World view: When we are what we do

April 6, 2001

Is the shrinking gap between work and play creating psychologically weaker workers? asks Dorothy Zinberg.

When a frigid wind blew me into the atrium of New York's Museum of Modern Art, the first thing I noticed was that there were two long lines of people waiting to get past the ticket booth. Contrary to the usually more subdued visitors, dozens of young people predominated.

It was not the Picassos or even the dazzling collection of contemporary artists such as Jasper Johns or Frank Stella that had lured youth to Moma. It was Workspheres, an international show commissioned by the museum's department of architecture and design to explore the changing nature of the workplace and to create workable solutions that will make it possible to adapt to the changes. The exhibition runs until April 22.

If the designers have caught the Zeitgeist , then we are fast becoming what our computers, laptops, PalmPilots, cell phones and other gadgets determine. Remember Charlie Chaplin, whose hands never lost the motions induced by hours of repetitive actions on the assembly line even after he had left the factory? Many workers today do not appear to be much different, only the equipment differs as the numbers of those who are totally wired soars.

As Workspheres aesthetically revealed, we adapt our bodies, and consequently our psyches, to the machines, not vice versa. Any distinction between what we do and what we are is rapidly disappearing as more and more of the population becomes a walking, sitting or sleeping office.

The designers have envisaged the future for information workers, focusing particularly on nomadic workers who conduct business in many different places including cars, hotel rooms, business-class seats on airplanes and trains, and strangers' offices.

The designers have created home environments for those who bridge both worlds - the teleworkers. Estimates vary, but there are about 1.6 million teleworkers in the United Kingdom, growing at a rate of 20 per cent a year, almost 20 million in the United States, and about 6 million in western Europe.

For many, the change is welcome, particularly for those who are self-starters, enjoy isolation, or have responsibilities at home. But for others, who find themselves out of the loop for promotions, salary increases, collegial friends or company loyalty, the work can be stultifying and underpaid. Remember the piece workers - immigrants who sewed at home for a pittance without any protection or benefits?

Ironically, the exhibit that caught the imagination of many people was called an Inspiro-Tainer. Based on the assumption that non-traditional spaces are increasingly being turned into offices with dual purpose for home and work, designers Giuseppe Lignano and Ada Tolla converted a metallic industrial airplane cargo container into a dual-use, self-contained environment that "blurs the boundaries between work and play, isolation and communication, and meditation and entertainment".

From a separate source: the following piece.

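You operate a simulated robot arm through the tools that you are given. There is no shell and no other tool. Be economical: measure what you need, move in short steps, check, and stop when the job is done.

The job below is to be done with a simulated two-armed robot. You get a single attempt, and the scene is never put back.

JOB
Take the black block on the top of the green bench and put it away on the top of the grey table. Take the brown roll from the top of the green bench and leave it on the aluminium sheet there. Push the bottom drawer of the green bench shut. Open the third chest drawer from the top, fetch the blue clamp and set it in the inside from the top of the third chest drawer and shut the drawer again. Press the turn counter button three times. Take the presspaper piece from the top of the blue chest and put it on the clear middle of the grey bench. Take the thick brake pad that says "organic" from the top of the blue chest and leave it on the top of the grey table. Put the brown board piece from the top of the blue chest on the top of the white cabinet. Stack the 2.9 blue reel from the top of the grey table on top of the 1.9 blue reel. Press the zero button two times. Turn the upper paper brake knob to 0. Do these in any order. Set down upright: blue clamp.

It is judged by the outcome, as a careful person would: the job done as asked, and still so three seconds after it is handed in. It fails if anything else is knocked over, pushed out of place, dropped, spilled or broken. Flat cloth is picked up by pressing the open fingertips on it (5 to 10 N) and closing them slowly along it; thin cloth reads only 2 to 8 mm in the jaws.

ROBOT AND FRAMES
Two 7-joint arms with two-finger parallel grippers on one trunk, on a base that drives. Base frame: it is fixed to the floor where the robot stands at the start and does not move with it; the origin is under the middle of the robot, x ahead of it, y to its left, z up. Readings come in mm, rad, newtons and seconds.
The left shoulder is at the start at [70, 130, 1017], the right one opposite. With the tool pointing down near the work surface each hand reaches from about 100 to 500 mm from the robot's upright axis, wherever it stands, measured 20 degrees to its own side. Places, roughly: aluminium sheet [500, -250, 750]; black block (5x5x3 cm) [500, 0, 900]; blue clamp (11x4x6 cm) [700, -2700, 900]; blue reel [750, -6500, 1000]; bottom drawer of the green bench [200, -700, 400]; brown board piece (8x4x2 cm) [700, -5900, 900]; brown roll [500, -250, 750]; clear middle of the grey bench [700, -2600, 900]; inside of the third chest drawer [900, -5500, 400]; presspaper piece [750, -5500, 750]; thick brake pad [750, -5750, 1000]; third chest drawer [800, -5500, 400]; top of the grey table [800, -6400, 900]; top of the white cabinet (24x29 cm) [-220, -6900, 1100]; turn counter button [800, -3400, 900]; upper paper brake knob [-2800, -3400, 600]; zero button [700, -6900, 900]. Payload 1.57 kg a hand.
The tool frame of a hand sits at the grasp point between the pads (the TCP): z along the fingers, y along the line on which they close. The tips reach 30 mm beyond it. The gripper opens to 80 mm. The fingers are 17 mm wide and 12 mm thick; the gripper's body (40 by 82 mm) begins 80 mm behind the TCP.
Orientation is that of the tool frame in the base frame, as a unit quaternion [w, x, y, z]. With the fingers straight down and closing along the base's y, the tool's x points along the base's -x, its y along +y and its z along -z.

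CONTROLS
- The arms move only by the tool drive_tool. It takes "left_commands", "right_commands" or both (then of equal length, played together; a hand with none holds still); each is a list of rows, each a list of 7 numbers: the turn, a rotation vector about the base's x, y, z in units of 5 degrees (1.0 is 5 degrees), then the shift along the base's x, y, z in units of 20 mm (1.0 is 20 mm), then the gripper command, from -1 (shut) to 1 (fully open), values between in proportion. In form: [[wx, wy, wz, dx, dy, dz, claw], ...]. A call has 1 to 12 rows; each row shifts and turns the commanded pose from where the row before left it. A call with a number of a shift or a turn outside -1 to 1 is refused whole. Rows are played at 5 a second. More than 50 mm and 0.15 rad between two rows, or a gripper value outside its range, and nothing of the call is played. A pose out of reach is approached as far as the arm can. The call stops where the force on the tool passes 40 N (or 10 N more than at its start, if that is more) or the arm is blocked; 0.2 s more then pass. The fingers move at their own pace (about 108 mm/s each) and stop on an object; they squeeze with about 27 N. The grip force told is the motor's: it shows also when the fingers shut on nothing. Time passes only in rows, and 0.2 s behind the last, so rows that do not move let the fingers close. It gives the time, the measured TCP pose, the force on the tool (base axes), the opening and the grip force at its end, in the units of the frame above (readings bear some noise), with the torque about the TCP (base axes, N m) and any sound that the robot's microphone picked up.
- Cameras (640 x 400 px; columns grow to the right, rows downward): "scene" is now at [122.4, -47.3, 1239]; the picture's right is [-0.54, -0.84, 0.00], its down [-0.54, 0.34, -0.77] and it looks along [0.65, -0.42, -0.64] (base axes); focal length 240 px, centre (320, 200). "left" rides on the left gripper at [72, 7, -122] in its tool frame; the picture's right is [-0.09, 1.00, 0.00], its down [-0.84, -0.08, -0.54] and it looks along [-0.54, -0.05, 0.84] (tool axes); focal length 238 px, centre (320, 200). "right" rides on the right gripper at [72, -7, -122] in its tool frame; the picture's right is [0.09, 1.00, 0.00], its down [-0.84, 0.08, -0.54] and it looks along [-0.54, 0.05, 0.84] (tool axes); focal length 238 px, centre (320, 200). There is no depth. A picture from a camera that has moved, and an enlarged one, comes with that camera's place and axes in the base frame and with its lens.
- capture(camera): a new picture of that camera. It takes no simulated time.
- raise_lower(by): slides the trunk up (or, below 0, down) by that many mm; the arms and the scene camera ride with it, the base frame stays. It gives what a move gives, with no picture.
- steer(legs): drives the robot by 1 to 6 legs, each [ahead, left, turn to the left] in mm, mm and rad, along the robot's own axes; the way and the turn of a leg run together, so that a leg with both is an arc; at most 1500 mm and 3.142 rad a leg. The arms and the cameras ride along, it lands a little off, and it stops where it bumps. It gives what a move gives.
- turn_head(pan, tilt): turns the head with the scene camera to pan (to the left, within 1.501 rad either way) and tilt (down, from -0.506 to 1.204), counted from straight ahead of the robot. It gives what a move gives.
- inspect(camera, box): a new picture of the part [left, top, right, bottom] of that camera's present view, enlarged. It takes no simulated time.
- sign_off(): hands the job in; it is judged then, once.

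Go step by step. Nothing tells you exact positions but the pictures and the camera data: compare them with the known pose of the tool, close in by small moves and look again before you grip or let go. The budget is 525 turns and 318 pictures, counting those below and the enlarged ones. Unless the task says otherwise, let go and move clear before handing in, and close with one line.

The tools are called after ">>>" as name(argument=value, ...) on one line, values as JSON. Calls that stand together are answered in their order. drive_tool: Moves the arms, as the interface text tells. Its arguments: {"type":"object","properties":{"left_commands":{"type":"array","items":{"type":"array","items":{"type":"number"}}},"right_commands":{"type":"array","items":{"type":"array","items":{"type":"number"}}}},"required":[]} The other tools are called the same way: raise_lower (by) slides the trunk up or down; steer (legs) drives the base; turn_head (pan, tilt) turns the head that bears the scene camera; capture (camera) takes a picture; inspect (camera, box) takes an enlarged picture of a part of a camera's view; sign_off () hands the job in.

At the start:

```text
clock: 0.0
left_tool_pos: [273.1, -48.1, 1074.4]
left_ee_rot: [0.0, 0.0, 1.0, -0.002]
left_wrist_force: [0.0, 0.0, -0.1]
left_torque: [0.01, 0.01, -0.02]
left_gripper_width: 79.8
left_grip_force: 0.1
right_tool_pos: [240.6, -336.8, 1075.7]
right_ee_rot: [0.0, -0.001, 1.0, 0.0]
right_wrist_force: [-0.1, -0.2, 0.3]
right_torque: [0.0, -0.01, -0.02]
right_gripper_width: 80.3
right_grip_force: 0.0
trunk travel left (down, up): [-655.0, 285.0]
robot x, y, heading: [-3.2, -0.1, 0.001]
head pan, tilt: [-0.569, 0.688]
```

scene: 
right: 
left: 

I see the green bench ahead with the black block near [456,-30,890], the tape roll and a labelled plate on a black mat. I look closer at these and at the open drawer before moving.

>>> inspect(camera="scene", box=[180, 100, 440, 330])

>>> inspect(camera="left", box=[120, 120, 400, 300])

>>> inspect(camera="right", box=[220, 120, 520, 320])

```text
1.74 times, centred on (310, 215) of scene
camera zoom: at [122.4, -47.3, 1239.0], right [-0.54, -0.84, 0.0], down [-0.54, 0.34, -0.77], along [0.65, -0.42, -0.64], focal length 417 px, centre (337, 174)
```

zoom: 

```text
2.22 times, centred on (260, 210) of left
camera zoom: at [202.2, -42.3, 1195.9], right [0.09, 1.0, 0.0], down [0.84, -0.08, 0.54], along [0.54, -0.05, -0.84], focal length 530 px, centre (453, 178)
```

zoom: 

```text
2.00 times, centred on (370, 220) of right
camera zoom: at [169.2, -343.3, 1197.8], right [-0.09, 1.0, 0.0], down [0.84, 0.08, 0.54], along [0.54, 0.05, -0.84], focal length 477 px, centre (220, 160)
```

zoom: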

The Inspiro-Tainer chamber is a one-person, totally wired, enclosed environment. However, if the inhabitant craves company, the container can be wheeled over to another pod and part of the hatch raised to signal the wish for contact.

For those working primarily at home - or maybe one should say for those who are bringing their homes into their offices - Dutch designer Hella Jongerius created a work-in bed for two, a welcome nod to togetherness. The bed is made up of exposed mattress coils. It boasts two IBM computers embedded at its foot, while throw pillows double as speakers and the mouse. The dinner table abutting the bed contains two monitors set flush with the surface next to the dinner knives. I am not certain how matching monitors can enhance dinner-table conversation, but maybe in the world of the totally wired, cyberconnecting is as close to intimacy as people aspire.

Yes, we have seen much of this before, as technology shapes the way the body and the spirit function. Ever since the beginning of the industrial revolution, when the nature of work began to shift, changes have followed rapidly. Traditionally, work was divided so that the man worked outside the home while the woman kept house and nurtured children. Work was defined as paid employment. But, early in the wake of the industrial revolution, it became clear that work was central to one's place in society and one's sense of self. Whether it was that which Freud claimed provides a sense of reality, whether it is simply an economic function as Marx avowed, or even if it is the way to be part of a community, it remains the integrator of one's inner and outer selves.

Consequently, the powerful significance of work has to be explored along with the newest technology-driven designs to assure that the seeming aridity of the new objects - along with the disappearing boundaries between work and home - do not produce a generation of psychologically diminished workers or a barren culture.

Computer engineer Ellen Ullman, speaking recently on the radio programme Talk of the Nation, punctured the euphoria of other information technology experts by stating: "We have reproduced ourselves: all of us are now like programmers."

I doubt that this is the standard of culture for which nations should strive. This in no way mitigates the breathtaking creativity computers have abetted. Rather, it is an attempt to keep in perspective the deeper needs of individuals and society and to design technology to enhance that which satisfies these needs.

Dorothy S. Zinberg lectures at the John F. Kennedy School of Government, Harvard University.